JAMMU: Having fled persecution and sectarian violence in Myanmar, Rohingya Muslims, who have been living in the only Muslim majority state in India for many years, are in the eye of a political storm over their settlement in Jammu and Kashmir.
Political parties in Jammu consider them a security threat and bat for their deportation, suspecting them to be part of a design to change the demography of Hindu majority Jammu. Kashmir-based mainstream parties, particularly NC, also want Rohingya Muslims to be thrown out of the state.

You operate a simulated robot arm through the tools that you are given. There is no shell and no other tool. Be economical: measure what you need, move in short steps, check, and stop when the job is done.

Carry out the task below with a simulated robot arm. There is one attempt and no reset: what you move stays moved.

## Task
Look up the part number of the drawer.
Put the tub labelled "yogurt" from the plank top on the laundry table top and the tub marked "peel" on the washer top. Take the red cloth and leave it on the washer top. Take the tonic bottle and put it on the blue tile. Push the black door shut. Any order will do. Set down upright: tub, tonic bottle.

A refugee from Myanmar, Mohammed Rafiqi, 44, referring to the statements of various leaders and political parties in the state, said, “We came here in 2009. Jammu is a second home to us now. But people should not make this an issue. We want to live in peace.”
“We have suffered a lot. Do not involve us in a controversy,” said Rafiqi, who has five children and works as a labourer to earn a livelihood.
“No assistance is given to us. We are not citizens but Jammu is much better than our country. Here, no one has troubled us so far. We are alive, getting two square meals and have a shanty to live in,” he said.
The refugees are now feeling threatened in the current situation.
Another Rohingya refugee, 46-year-old Shah Alam said, “We have come here to earn a livelihood and live in peace. We feel threatened when it is made an issue. I work at a shop and my wife, eldest daughter work as servants. We live in the shanty on payment. Some NGOs help us.”
For Rohingya Muslims, the choice of settling in Jammu and Kashmir was natural due to the Muslim character of the state.
Zahid Hussain and his family were the first Rohingya Muslims who made Jammu their second home.
“We came here to earn and live in peace. There is no other aim for us here as we are not citizens and are only refugees,” he said.
The state government had said last year, “1219 Rohingyas (Burmese) families comprising 5107 members are staying in the State. Out of them 4921 members are holding UNHCR cards and 186 are without UNHCR cards.”
As per the state Home Ministry, one NGO and members of Jamat-e-Islamia distribute clothes, religious books, cash and goods among these families from time to time.
“There are no reports of their radicalisation. However, their children are receiving education in six madrasas in Bathindi, Sujwaan and Narwal,” the ministry had said.
Migrant Maulana Shafiq, 37, runs a madarasa for Rohingya children in Narwal Bala where a sizable number of these stateless people live.